123. A kagamibuta with a shakudo kaga of a takazogan – high relief collection of five painters’ seals inlaid in silver on the ishimei ground. Fitted in a buta of Korean pine with an attractive pronounced grain pattern. 19th century. Ex: Atchley Collection. Illustrated: The Virginia Atchley Collection of Japanese Miniature Arts, pg. 164, ills. N227.

Diameter: 4.2 cm

 

124. An absolutely mad spherical work of art in ivory. This sphere is deeply carved with a variety of frogs perpetually emerging from all directions of its surface. Created to symbolize an extraordinary abundance of good luck. Circa 1900-20.
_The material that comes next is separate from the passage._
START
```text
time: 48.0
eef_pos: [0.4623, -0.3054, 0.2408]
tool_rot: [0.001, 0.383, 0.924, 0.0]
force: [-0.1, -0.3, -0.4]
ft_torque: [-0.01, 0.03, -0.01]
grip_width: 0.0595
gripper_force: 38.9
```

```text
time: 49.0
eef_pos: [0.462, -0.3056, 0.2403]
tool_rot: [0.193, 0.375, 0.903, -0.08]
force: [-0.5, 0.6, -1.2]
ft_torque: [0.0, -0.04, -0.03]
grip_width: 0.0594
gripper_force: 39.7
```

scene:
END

Height: 7.0 cm, with stand

 

           
           

125. 18th century wood netsuke of a frog on a lotus seed pod. The frog symbolizes rebirth, the spring, rejuvenation. The lotus is the symbol of Buddhist teachings, and the seed pod is associated with abundance and new beginnings. Inscribed: ‘Carved at 79 years old.’ Attributed to Minko I. Ex: Hahn Collection. Illustrated: Netsuke from the Teddy Hahn Collection, Barry Davies Oriental Art, pg. 83, ills. 115.

Length: 4.2 cm

 

126. A boldly carved boxwood okimono of the tickler who hopes to create a sneeze. Sneezing was considered a healthy occurrence that encouraged vitality. This humorous study enjoys the absurdity of the willful practice to stimulate this natural bodily function. Teeth, eyes and tickling stick in ivory. Properly placed himotoshi, but unlikely such a large piece would function well as a netsuke. Signed Ryugyoku.

Height: 7.0 cm

 

           
           

127. An antique sakura (cherry wood) netsuke with a very unusual idiosyncratic frog nestled in a curled lotus leaf that rests upon the stalk of a seedpod. Both the frog and seeds are adeptly carved to be moving parts. Eyes inlaid in patinated silver. Circa 1880.

Length: 4.6 cm

 

128. A netsuke of dual function serving as both toggle and a container for powdered ink. This carefully chosen miniature gourd is beautifully detailed in fine lacquer with flowering gourd vines of takamakié and hiramakié in gold and shakudô. Banded at the waist in silver and finished with a silver chrysanthemum rim and stopper. Circa 1880.